Il Messagero, 9 ottobre 2016
Il caso della donna che ha nascosto i manoscritti di Verga per 40 anni
I manoscritti originali di Giovanni Verga agli esordi, quando il padre del Verismo ottocentesco era patriottico e romantico, e a soli 16 anni abbozzava Amore e Patria. Poi, la prima stesura de I Malavoglia, le bozze di Mastro Don Gesualdo, La Lupa e I carbonari della montagna. Un Verga inedito, fotografo provetto. E, soprattutto, una sfilza di lettere mai divulgate del verista cresciuto e diventato scrittore di successo: scambi epistolari con il Vate, Gabriele D’Annunzio, e con Luigi Pirandello. Documenti preziosi, sottratti allo studio per decenni, dimenticati e poi scovati in un appartamento romano, nel quartiere Prati. La pm Laura Condemi, della Procura capitolina, scrive in un capo d’imputazione che quei carteggi sono «di valore inestimabile», nonostante qualcuno abbia tentato di darvi un prezzo. Qualcuno che oggi è accusato di appropriazione indebita, ricettazione e violazione della normativa del patrimonio artistico. A rischio processo è l’erede dei coniugi Perroni: si tratta di Angela Maria, settantanovenne, figlia di Vito e Lina, noti studiosi verghiani. La pm ha appena chiuso le indagini nei suoi confronti, atto che solitamente precede una richiesta di rinvio a giudizio.
LA STORIA
Perroni padre, professore, alla fine degli anni Venti aveva ricevuto tutte le carte verghiane. Su sollecitazione del ministro fascista Giuseppe Bottai, era infatti stato incaricato di realizzare un’opera omnia di Verga con Mondadori. Insieme alla moglie aveva pubblicato diversi volumi, ma si sarebbe poi rifiutato di restituire i manoscritti agli eredi dello scrittore, facendo scattare una disputa giudiziaria infinita. La bagarre per i manoscritti sembrava chiusa almeno trent’anni fa. È tornata in auge nel 2012, tra imbrogli sventati e colpi di scena inattesi. Alla fine degli anni Settanta, Pietro Verga, nipote dello scrittore, fa infatti causa ai Perroni. La sentenza del Tribunale di Catania arriva nel 1975: ingiunge agli studiosi di restituire i manoscritti all’erede che, nel frattempo, stringe un accordo con la Regione per la vendita delle preziose carte. Nessuno si accorge che Perroni non restituisce il fondo completo.
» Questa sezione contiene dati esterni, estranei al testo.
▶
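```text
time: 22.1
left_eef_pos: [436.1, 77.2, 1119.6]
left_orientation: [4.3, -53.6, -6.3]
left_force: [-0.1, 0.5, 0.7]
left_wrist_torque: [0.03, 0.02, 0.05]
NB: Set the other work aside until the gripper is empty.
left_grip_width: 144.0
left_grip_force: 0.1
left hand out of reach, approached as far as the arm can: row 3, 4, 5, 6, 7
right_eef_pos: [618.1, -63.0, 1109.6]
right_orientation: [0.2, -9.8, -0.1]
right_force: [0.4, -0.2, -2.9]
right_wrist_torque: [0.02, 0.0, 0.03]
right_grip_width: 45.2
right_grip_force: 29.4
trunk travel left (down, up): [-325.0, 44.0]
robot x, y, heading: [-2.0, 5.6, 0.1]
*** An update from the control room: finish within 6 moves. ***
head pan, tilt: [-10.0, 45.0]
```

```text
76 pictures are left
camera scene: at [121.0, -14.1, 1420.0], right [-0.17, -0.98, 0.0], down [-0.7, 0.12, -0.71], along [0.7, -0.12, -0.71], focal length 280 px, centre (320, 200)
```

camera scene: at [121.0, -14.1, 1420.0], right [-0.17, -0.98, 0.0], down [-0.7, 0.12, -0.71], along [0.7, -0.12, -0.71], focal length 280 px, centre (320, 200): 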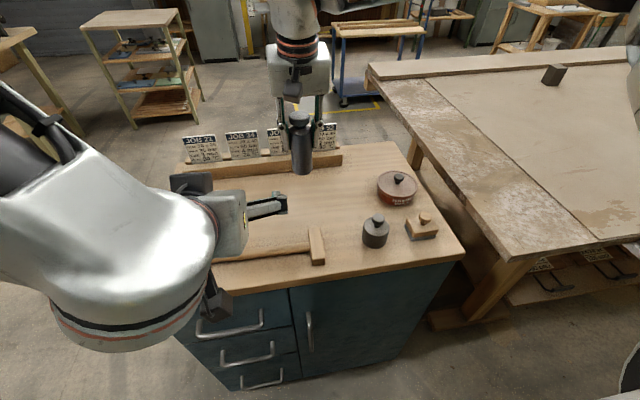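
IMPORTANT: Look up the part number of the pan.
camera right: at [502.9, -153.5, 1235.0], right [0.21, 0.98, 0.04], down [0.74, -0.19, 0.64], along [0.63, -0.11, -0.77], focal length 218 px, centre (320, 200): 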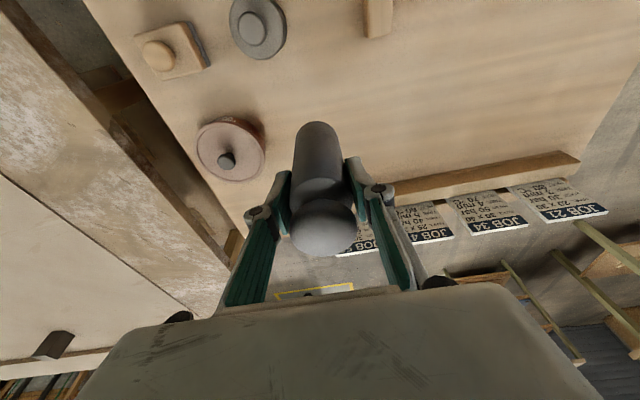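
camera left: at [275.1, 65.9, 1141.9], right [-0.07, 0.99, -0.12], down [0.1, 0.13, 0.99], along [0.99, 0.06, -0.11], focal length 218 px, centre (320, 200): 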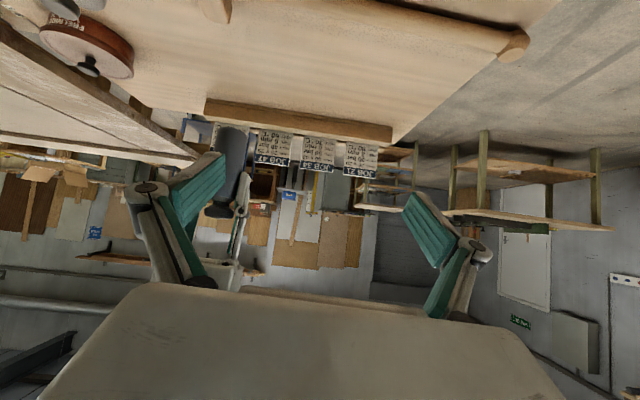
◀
Se ne accorgerà nel 1978 il professor Francesco Branciforti, che in quegli anni dirige la Fondazione Verga e il Comitato per l’Edizione Nazionale. Le opere, però, sono scomparse nel nulla: recuperale sembra impossibile.
IL RITROVAMENTO
Il ritrovamento degli ultimi appunti verghiani ha quasi dell’assurdo. È il 2012, le bozze vengono offerte alla casa d’aste milanese Christie’s. Angela Maria Perroni ha infatti deciso di mettere in vendita il fondo ereditato nel 1978, alla morte del padre. Forse non sa di aver commesso una sfilza di reati. A quel punto, la Soprintendenza ai Beni librai della Regione Lombardia, intercetta il tentativo di cessione e, dopo aver avviato il procedimento di dichiarazione di interesse culturale, affida gli scritti all’università di Pavia, prima del sequestro disposto dalla Procura di Roma. Sul banco d’asta, i manoscritti originali e la corrispondenza tra Verga e gli amici studiosi scrittori vengono stimati 4 milioni di euro. Quando i carabinieri del Comando Tutela Patrimonio Culturale setacciano casa Perroni, trovano un vero e proprio tesoro: 36 manoscritti, centinaia di bozze, carteggi, disegni, fotografie e appunti. Per la donna scatta l’accusa di appropriazione indebita e violazione del codice dei beni culturali. La Procura le contesta anche la ricettazione, perché durante la perquisizione nel suo appartamento i carabinieri trovano anche opere archeologiche non dichiarate.